Five points sounds marginal. In practice it's often the difference between qualifying and not.

If you're at 65 points with N2 (10 pts), you're exactly at 70 — qualified for HSP but on the 3-year PR track. If you pass N1, you're at 70 + 5 = 75 with no other changes. Combine N1 with a single IT certification (5 pts) and you're at 80, which puts you on the 1-year PR track.

For applicants who have their base score in the high 70s already, the choice between N1 and N2 doesn't affect much. But for anyone engineering toward 80, that 5-point delta is often exactly what they need.

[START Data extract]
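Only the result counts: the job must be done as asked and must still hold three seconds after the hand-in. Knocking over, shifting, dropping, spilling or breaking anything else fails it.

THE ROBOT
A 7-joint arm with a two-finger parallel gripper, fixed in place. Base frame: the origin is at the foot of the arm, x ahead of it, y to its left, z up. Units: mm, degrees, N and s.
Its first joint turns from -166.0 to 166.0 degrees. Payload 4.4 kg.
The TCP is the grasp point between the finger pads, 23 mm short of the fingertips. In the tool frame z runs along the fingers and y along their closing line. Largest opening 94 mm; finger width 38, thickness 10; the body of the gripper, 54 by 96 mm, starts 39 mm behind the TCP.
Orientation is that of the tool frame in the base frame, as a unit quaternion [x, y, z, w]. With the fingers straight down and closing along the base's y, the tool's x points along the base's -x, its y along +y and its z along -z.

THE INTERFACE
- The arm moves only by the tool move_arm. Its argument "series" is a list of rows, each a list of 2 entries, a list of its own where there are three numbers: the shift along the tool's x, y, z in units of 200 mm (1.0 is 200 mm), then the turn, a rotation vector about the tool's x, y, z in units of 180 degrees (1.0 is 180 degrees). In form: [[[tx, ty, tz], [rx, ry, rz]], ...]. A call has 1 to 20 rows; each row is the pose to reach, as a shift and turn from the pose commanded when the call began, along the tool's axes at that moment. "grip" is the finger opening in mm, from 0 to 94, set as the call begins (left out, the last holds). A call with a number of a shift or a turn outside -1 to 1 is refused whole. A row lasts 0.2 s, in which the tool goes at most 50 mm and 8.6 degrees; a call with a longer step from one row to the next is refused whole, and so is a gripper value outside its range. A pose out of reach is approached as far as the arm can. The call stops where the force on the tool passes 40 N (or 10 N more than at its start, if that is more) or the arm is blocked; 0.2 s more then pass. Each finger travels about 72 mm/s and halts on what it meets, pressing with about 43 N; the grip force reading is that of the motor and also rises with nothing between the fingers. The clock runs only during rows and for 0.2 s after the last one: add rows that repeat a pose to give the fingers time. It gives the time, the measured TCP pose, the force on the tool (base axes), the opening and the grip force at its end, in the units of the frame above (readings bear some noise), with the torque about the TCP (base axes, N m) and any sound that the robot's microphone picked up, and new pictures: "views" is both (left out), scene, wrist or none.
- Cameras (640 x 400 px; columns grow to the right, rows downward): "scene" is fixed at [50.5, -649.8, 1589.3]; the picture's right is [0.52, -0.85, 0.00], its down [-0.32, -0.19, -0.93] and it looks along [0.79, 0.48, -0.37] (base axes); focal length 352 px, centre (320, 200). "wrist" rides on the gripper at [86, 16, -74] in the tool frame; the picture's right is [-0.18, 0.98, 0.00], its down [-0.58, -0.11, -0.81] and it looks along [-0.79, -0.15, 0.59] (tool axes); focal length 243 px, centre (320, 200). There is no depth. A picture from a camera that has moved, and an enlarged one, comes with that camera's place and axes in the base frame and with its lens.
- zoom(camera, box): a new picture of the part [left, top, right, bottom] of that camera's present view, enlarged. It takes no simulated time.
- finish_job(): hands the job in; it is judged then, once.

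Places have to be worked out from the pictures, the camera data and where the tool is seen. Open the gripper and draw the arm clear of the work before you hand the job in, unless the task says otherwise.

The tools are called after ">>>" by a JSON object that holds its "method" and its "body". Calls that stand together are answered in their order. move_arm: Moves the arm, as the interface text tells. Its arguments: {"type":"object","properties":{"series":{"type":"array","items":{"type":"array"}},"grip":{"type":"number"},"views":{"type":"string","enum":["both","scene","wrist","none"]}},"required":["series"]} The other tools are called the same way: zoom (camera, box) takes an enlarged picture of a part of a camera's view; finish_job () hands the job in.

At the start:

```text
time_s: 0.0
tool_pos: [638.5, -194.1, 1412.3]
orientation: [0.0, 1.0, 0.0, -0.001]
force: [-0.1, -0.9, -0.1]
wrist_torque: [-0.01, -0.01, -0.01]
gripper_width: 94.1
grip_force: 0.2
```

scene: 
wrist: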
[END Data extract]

JLPT exam windows: July and December. Registration opens roughly three months before each window. If you're planning an application and timing matters, work backwards from your target application date to figure out which window you need to pass by.

The BJT Alternative

The Business Japanese Proficiency Test (BJT) is less widely known than JLPT but fully recognized for HSP bonus points. It's a computer-adaptive test that focuses on business communication rather than grammar and vocabulary at a fixed level.

Scoring for HSP purposes:

  • BJT 480+ = equivalent to JLPT N1 = 15 bonus points
  • BJT 400–479 = equivalent to JLPT N2 = 10 bonus points

The BJT is offered monthly at testing centers across Japan and internationally. If you can take an exam on more flexible timing than JLPT's twice-yearly windows allow, the BJT is worth considering. The preparation materials are less widely available than JLPT study resources, so factor that into your decision if you're still developing proficiency.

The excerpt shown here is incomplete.